• _PROVIDED DATA_
## begin
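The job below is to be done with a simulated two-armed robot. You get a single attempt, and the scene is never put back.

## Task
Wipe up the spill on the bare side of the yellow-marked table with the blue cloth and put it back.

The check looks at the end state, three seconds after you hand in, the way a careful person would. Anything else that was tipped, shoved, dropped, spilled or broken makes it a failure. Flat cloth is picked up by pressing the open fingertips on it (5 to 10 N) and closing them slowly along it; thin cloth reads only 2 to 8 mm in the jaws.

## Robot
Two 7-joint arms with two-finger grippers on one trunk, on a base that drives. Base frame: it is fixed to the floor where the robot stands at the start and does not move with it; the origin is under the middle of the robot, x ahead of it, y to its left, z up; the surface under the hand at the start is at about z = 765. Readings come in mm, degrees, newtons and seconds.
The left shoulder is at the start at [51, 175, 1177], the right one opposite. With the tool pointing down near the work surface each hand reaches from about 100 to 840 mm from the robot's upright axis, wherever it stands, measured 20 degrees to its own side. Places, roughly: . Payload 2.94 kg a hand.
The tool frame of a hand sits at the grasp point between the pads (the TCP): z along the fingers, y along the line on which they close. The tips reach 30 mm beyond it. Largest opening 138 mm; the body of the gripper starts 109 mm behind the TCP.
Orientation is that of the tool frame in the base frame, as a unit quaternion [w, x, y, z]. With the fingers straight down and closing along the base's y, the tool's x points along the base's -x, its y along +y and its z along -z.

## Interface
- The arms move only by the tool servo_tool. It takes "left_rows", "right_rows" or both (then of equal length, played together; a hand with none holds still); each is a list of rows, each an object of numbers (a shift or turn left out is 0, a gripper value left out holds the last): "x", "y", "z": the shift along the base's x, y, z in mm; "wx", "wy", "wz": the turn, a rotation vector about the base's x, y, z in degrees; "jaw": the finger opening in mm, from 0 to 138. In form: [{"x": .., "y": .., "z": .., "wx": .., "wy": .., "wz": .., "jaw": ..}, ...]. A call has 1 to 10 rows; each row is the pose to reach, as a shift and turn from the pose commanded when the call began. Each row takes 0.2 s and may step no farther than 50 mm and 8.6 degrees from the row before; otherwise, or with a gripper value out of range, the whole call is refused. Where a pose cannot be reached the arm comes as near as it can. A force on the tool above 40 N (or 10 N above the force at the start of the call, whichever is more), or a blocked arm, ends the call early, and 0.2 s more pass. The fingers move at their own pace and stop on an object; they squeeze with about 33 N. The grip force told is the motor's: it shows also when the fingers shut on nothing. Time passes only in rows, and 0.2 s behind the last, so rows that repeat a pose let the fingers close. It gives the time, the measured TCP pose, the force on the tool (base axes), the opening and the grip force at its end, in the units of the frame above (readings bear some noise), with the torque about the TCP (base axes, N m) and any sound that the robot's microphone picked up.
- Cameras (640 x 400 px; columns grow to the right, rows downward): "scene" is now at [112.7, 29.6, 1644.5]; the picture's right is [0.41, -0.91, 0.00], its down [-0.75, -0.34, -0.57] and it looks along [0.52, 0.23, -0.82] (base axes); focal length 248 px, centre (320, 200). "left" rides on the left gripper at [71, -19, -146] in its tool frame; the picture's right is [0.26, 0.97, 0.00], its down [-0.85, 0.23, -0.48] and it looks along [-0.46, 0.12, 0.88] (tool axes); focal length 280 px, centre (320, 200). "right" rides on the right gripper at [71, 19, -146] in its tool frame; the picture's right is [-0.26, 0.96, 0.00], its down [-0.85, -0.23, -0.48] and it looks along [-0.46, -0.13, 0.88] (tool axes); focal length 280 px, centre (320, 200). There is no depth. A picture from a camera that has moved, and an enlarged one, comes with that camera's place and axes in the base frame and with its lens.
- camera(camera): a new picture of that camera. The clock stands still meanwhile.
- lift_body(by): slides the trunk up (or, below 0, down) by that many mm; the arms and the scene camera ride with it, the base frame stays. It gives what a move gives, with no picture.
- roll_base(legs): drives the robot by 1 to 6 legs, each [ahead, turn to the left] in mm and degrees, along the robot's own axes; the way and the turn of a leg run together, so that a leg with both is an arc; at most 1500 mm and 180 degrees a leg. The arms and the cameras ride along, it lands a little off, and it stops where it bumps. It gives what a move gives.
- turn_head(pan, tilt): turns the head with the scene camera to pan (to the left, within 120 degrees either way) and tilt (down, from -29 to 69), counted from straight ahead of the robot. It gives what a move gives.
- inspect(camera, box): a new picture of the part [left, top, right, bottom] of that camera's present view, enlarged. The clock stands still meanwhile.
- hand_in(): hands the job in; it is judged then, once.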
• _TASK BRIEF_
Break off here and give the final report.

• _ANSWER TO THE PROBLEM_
## end
• _TASK BRIEF_
Restate word for word only the lines running from the beginning of the data to the line holding "Wipe up the", both included.

• _ANSWER TO THE PROBLEM_
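The job below is to be done with a simulated two-armed robot. You get a single attempt, and the scene is never put back.

## Task
Wipe up the spill on the bare side of the yellow-marked table with the blue cloth and put it back.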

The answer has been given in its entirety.